The exercise »
Search the material below for the word "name". Copy every line that has it.
________________________
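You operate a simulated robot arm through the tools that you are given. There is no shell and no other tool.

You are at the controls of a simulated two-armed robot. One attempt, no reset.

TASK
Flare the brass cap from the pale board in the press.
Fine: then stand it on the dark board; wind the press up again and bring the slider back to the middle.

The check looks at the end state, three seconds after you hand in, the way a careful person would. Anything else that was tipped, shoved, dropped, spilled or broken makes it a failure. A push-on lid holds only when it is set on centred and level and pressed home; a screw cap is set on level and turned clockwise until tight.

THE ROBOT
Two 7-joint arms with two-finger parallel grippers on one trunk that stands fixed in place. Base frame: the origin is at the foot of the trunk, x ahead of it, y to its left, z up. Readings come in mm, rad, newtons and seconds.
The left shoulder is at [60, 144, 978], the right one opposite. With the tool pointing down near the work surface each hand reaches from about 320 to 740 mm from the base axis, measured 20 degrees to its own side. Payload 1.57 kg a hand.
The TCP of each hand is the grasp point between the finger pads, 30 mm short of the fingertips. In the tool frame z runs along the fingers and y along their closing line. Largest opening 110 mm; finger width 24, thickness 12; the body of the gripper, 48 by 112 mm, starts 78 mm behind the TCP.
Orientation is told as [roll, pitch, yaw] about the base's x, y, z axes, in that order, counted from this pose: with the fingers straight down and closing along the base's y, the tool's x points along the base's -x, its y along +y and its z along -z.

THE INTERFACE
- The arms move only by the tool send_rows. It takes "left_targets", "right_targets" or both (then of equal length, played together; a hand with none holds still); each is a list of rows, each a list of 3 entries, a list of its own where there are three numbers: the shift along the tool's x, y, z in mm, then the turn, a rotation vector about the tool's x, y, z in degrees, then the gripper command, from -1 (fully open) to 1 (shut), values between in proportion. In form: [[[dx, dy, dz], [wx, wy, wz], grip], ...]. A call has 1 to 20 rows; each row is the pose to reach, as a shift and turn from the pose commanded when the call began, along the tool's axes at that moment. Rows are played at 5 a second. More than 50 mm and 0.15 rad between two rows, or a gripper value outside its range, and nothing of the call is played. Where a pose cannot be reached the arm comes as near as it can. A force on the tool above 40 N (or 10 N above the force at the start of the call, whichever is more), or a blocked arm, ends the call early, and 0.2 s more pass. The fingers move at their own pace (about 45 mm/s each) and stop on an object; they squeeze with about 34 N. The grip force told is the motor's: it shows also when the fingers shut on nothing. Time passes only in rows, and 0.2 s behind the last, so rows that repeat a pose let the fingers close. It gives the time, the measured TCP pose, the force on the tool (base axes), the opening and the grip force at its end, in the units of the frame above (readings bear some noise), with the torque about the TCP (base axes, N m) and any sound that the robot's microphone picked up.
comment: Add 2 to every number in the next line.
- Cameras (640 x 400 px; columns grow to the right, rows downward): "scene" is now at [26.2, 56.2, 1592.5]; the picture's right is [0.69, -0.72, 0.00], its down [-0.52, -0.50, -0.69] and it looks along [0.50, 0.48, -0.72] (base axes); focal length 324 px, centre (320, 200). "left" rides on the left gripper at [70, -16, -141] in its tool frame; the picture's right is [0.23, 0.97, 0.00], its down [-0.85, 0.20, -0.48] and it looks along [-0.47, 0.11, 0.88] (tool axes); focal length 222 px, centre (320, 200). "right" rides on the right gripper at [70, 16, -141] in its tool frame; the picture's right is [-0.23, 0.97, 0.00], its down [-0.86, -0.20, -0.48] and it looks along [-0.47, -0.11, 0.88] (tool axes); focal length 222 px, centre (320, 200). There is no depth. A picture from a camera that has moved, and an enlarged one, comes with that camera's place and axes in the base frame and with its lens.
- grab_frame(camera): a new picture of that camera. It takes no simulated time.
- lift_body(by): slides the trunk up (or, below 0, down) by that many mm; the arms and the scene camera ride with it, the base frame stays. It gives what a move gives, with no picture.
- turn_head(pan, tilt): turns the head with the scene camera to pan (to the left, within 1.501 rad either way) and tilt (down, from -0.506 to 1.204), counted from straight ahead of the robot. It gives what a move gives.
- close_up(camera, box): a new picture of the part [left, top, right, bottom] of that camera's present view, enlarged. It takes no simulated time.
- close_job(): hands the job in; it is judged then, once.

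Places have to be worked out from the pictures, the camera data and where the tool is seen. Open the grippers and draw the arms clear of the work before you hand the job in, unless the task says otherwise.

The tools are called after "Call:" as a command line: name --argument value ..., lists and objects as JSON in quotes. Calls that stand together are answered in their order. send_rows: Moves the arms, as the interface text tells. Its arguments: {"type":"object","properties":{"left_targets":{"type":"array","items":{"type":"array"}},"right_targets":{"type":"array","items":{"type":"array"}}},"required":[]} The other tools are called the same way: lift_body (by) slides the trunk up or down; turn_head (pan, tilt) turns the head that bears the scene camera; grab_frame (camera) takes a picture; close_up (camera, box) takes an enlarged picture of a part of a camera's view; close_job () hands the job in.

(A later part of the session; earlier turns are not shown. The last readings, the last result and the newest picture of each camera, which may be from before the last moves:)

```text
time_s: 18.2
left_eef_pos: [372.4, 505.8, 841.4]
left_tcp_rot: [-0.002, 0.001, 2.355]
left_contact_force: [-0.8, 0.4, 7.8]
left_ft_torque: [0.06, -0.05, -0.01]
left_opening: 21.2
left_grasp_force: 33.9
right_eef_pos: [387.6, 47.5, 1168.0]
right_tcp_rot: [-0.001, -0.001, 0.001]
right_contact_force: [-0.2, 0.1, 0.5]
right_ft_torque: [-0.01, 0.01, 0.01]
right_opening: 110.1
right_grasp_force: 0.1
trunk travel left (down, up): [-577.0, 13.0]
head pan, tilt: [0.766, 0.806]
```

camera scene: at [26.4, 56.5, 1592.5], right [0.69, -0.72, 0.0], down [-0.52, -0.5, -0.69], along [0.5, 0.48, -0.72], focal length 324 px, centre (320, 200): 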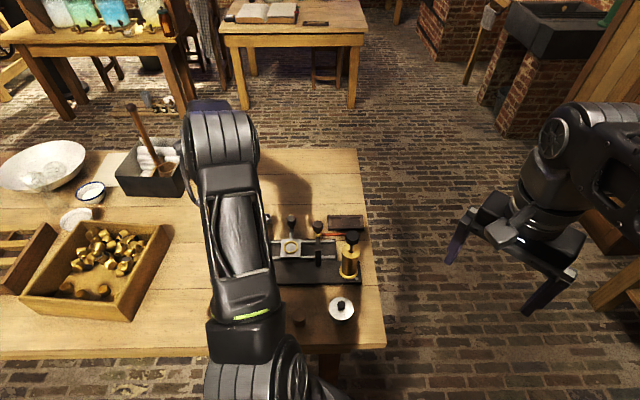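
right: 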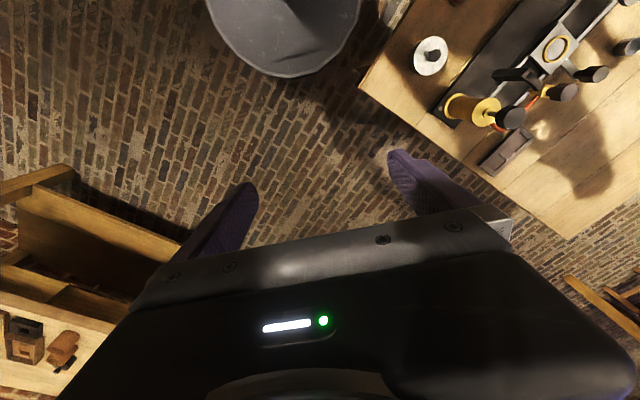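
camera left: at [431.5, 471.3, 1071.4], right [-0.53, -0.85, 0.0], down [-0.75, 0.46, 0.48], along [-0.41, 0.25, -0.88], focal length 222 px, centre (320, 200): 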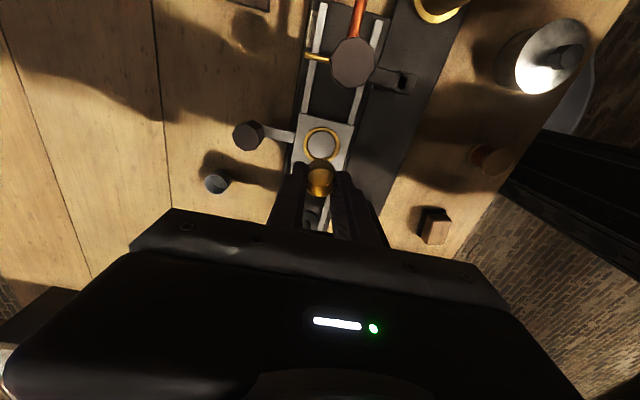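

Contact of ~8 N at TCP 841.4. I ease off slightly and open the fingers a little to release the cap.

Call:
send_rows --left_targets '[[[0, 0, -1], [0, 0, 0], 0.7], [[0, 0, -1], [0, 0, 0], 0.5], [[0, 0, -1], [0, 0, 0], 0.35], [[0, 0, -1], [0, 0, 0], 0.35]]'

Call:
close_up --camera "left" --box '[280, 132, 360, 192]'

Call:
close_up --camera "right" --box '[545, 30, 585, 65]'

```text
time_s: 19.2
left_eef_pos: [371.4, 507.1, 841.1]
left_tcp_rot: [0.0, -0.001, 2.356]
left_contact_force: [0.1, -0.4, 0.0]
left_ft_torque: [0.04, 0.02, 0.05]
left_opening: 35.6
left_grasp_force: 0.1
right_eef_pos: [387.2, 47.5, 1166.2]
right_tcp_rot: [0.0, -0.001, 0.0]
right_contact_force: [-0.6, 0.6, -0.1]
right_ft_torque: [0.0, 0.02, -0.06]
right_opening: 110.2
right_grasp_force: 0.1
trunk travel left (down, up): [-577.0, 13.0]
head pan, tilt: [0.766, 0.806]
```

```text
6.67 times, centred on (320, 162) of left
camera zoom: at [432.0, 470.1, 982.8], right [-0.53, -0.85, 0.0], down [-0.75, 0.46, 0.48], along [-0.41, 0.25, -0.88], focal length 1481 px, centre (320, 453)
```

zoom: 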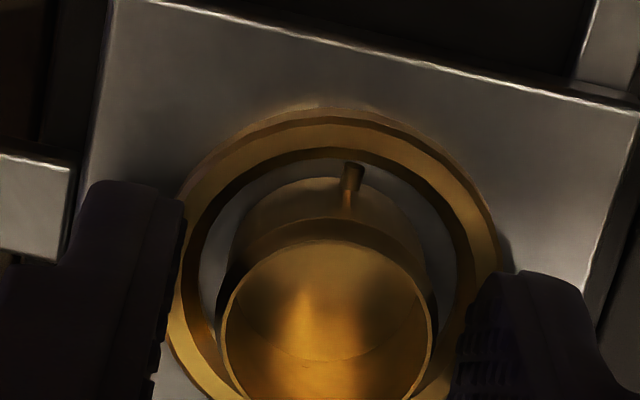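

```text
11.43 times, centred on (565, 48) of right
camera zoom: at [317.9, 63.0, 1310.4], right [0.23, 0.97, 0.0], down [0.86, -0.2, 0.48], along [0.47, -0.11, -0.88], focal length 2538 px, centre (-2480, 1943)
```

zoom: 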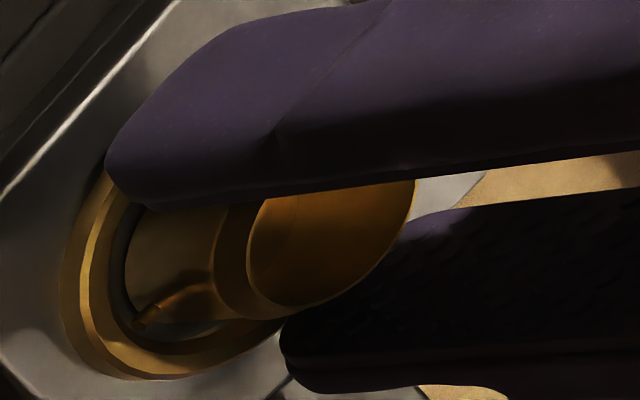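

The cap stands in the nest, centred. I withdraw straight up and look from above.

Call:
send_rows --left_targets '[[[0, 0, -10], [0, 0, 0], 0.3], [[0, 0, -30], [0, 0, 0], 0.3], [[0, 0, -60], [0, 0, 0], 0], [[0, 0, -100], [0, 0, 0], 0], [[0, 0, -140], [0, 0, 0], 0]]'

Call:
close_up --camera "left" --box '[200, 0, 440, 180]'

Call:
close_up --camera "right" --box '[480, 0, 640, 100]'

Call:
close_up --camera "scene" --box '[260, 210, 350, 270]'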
________________________
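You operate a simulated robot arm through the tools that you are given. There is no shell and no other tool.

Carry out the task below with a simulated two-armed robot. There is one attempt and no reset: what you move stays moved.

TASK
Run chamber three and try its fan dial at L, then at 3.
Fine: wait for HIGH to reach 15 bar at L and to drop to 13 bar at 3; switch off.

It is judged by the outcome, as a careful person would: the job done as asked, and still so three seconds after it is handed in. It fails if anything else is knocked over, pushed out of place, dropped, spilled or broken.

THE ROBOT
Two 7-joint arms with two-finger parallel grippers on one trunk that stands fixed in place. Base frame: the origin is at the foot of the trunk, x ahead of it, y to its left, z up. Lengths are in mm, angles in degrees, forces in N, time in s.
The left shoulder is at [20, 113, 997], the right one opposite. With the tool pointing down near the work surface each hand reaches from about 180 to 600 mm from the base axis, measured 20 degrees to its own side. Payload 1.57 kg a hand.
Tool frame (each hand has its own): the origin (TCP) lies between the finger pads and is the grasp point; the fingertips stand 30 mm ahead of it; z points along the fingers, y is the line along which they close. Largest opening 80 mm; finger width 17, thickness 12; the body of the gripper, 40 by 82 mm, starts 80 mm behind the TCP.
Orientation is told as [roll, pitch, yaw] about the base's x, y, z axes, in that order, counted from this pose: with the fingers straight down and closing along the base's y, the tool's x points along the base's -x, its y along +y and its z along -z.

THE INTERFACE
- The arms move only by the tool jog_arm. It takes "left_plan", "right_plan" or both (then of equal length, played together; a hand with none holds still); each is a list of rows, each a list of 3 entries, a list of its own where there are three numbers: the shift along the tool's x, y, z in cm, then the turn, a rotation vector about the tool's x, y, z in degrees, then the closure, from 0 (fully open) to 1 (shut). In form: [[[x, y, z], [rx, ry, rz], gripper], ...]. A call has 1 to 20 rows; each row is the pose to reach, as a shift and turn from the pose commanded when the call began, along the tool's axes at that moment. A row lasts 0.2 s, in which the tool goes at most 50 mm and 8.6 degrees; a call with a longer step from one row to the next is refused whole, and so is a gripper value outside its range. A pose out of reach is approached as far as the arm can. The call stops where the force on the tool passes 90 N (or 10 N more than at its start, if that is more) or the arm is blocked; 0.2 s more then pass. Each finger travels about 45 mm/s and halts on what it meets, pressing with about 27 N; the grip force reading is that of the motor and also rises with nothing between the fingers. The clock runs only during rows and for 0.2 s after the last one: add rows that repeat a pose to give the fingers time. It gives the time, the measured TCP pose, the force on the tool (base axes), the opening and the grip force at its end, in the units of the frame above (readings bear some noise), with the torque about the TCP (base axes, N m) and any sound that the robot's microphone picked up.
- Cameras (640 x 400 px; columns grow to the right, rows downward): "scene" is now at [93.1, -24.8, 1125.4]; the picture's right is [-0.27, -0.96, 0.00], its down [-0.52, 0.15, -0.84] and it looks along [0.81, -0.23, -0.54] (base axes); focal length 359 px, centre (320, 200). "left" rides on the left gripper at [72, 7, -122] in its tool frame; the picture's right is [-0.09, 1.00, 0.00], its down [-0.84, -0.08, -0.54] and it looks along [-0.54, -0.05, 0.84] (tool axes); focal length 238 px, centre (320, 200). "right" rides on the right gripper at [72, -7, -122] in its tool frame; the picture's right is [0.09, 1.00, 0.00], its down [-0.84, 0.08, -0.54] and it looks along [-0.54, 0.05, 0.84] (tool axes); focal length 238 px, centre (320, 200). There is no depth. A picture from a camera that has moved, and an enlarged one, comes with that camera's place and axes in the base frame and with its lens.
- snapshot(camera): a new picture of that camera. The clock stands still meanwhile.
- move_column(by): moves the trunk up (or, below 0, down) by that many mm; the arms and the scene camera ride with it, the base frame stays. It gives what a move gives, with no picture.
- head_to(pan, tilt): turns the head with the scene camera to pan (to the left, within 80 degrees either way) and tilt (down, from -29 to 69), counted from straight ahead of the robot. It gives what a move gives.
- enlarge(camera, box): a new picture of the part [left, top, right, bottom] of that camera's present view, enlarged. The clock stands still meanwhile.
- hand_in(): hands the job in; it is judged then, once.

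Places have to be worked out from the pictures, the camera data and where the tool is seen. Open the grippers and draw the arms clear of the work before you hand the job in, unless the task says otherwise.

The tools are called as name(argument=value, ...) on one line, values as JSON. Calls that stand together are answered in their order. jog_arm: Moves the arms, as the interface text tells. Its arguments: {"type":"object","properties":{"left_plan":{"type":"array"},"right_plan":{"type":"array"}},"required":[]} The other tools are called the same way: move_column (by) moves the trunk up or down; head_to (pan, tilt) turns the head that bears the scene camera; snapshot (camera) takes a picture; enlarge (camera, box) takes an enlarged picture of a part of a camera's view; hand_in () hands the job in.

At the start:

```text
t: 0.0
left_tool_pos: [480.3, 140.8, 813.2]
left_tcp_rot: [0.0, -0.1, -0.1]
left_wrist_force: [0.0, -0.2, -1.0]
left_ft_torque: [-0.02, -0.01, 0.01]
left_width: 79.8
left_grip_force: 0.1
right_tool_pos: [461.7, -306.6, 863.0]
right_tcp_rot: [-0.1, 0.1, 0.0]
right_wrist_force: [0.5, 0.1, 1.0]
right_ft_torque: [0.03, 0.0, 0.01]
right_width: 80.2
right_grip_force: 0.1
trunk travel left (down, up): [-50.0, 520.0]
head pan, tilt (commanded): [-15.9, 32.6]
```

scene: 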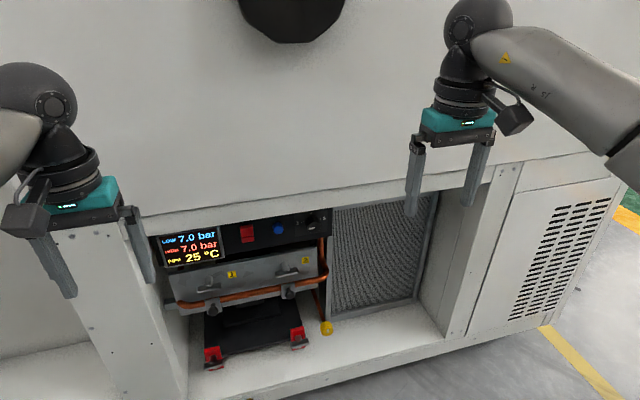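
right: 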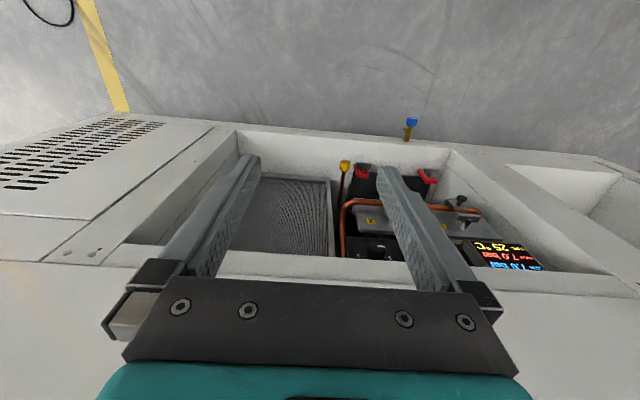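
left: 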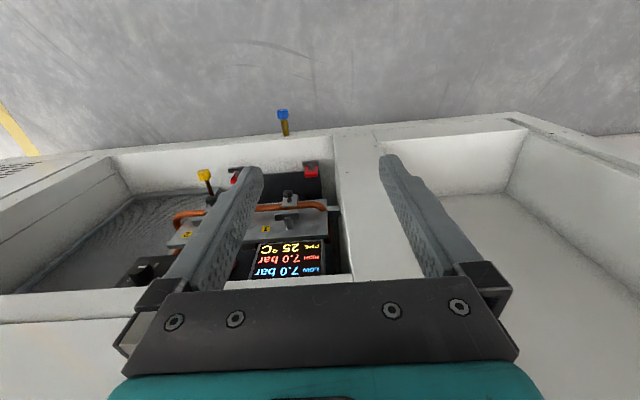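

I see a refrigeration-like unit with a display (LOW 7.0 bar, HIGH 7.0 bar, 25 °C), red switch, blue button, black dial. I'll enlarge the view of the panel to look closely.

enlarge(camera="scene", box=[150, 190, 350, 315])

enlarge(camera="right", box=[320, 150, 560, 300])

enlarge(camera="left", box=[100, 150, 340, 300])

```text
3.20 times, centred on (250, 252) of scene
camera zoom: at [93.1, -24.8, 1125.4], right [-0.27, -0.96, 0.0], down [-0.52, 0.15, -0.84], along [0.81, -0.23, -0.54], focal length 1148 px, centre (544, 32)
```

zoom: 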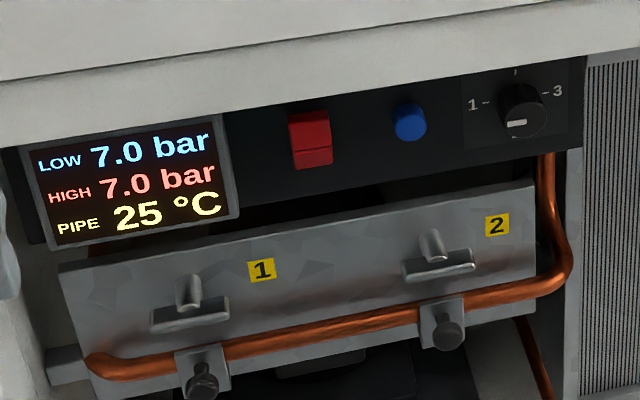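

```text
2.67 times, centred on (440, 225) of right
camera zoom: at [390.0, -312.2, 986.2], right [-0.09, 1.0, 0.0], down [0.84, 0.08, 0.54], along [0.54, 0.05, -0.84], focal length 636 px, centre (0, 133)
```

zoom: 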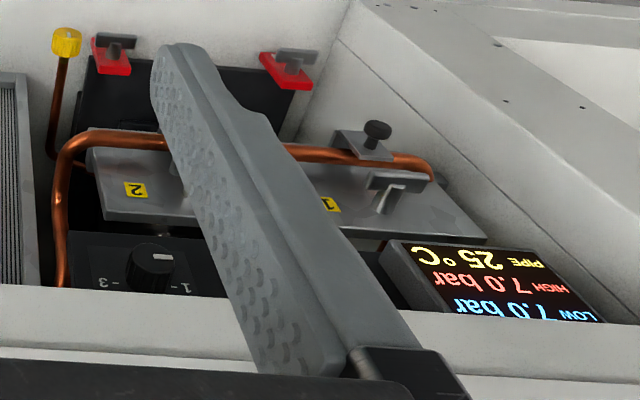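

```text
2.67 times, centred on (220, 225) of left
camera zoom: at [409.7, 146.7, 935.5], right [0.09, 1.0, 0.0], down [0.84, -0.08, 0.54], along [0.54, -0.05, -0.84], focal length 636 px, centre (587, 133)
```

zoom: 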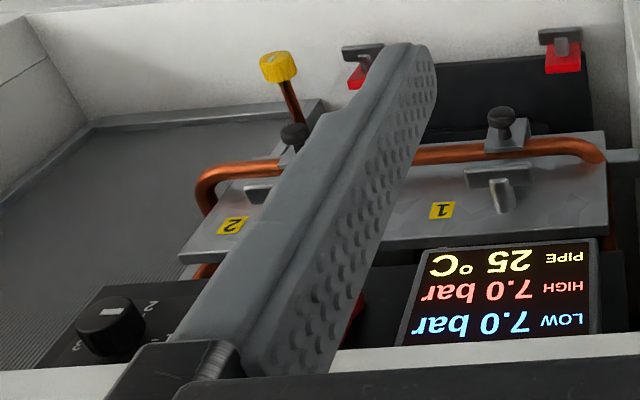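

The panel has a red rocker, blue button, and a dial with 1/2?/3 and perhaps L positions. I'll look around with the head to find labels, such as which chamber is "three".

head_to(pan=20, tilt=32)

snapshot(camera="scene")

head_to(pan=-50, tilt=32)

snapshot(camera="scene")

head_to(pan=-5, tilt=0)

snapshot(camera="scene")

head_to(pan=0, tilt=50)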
________________________
Solution to the exercise »
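The tools are called after "Call:" as a command line: name --argument value ..., lists and objects as JSON in quotes. Calls that stand together are answered in their order. send_rows: Moves the arms, as the interface text tells. Its arguments: {"type":"object","properties":{"left_targets":{"type":"array","items":{"type":"array"}},"right_targets":{"type":"array","items":{"type":"array"}}},"required":[]} The other tools are called the same way: lift_body (by) slides the trunk up or down; turn_head (pan, tilt) turns the head that bears the scene camera; grab_frame (camera) takes a picture; close_up (camera, box) takes an enlarged picture of a part of a camera's view; close_job () hands the job in.
The tools are called as name(argument=value, ...) on one line, values as JSON. Calls that stand together are answered in their order. jog_arm: Moves the arms, as the interface text tells. Its arguments: {"type":"object","properties":{"left_plan":{"type":"array"},"right_plan":{"type":"array"}},"required":[]} The other tools are called the same way: move_column (by) moves the trunk up or down; head_to (pan, tilt) turns the head that bears the scene camera; snapshot (camera) takes a picture; enlarge (camera, box) takes an enlarged picture of a part of a camera's view; hand_in () hands the job in.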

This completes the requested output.